Delight in these creamy and bite-sized Banana Pudding Truffles, combining the nostalgic flavors of vanilla wafers and banana pudding with a smooth white chocolate coating. Perfect as a sweet treat or party dessert, these no-bake truffles offer a rich, creamy texture with a subtle banana flavor and a crunchy chocolate shell.


Ingredients

Scale

Base Ingredients

  • 1 ½ cups vanilla wafer crumbs (about 30 crushed wafers)
  • ½ cup banana pudding mix (dry, instant)
  • 4 oz cream cheese, softened
  • 1 tsp vanilla extract

Coating

  • 1 cup white chocolate chips (or melting wafers)
  • 1 tbsp coconut oil (or shortening, for smooth melting)

Garnish

  • ¼ cup crushed vanilla wafers (optional)


Instructions

  1. Crush Wafers: Use a food processor or place vanilla wafers in a zip-top plastic bag and crush them with a rolling pin until you achieve fine crumbs.
  2. Mix Ingredients: In a medium-sized bowl, combine the vanilla wafer crumbs, dry banana pudding mix, softened cream cheese, and vanilla extract. Stir thoroughly until smooth and fully incorporated into a cohesive dough.
  3. Form Balls: Scoop approximately 1 tablespoon of the mixture and roll it between your palms to create small, uniform balls.
  4. Chill Truffles: Lay the formed balls evenly on a parchment-lined baking sheet. Place them in the refrigerator for 30 minutes to 1 hour to allow them to firm up and become easier to dip.
  5. Melt Chocolate Coating: In a microwave-safe bowl, combine the white chocolate chips and coconut oil. Heat in 30-second intervals, stirring well after each, until the mixture is completely smooth and melted.
  6. Dip Truffles: Using a fork or dipping tool, carefully dip each chilled truffle into the melted white chocolate, ensuring it is fully coated. Let any excess chocolate drip off.
  7. Place and Garnish: Transfer the coated truffles back onto the parchment paper-lined tray.

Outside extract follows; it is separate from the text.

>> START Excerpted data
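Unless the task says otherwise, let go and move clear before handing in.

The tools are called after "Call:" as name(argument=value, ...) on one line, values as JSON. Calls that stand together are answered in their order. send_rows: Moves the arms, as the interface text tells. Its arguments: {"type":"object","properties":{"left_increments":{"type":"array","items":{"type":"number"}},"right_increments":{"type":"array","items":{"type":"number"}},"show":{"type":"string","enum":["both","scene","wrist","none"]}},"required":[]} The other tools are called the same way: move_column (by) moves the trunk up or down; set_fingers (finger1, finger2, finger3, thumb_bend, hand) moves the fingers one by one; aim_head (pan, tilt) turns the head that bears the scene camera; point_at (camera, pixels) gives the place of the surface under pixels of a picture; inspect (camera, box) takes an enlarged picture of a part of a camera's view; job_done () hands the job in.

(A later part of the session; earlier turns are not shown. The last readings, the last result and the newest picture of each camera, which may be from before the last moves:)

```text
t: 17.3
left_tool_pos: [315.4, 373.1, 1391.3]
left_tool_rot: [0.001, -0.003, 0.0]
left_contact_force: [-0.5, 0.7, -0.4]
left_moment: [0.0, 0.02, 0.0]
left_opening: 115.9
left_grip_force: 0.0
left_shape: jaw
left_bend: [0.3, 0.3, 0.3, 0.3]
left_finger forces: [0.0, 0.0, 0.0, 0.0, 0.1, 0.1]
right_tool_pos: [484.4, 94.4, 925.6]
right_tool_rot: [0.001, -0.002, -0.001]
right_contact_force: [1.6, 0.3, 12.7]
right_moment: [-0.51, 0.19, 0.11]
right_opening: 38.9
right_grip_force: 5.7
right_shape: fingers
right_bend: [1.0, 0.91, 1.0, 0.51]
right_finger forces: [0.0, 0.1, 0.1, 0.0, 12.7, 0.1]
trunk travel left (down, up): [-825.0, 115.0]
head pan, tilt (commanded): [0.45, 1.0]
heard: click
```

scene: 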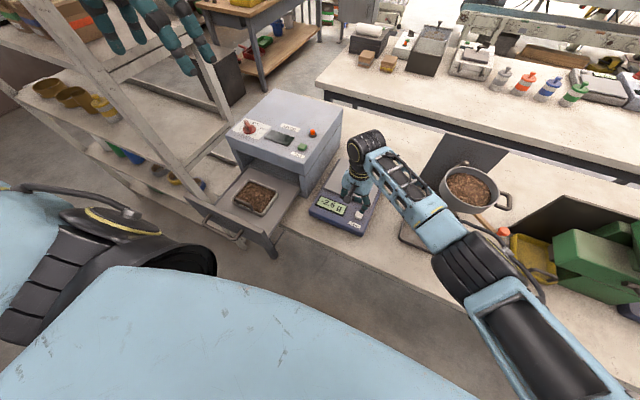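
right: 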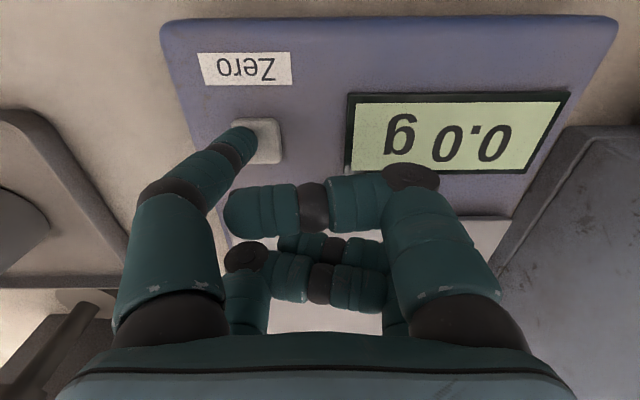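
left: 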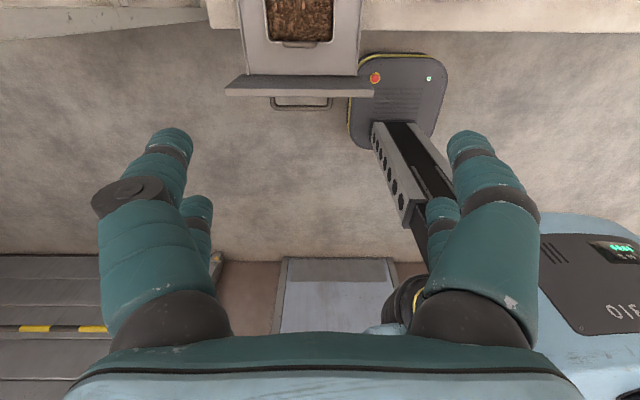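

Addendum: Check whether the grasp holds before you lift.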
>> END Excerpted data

While the coating is still wet, sprinkle crushed vanilla wafers on top for added texture and decoration.
  8. Set the Truffles: Allow the chocolate coating to harden at room temperature or place the tray in the refrigerator until the truffles are firm and fully set.
  9. Serve or Store: Enjoy your banana pudding truffles immediately or store them in an airtight container in the fridge for later enjoyment.

Notes

  • For easier rolling, chilling the dough mixture briefly beforehand may help.
  • Use high-quality white chocolate for a smoother, more flavorful coating.
  • The coconut oil helps the white chocolate to melt smoothly and set with a nice sheen.
  • These truffles can be stored refrigerated for up to one week.
  • Optional garnish with crushed vanilla wafers adds a crunchy texture contrast.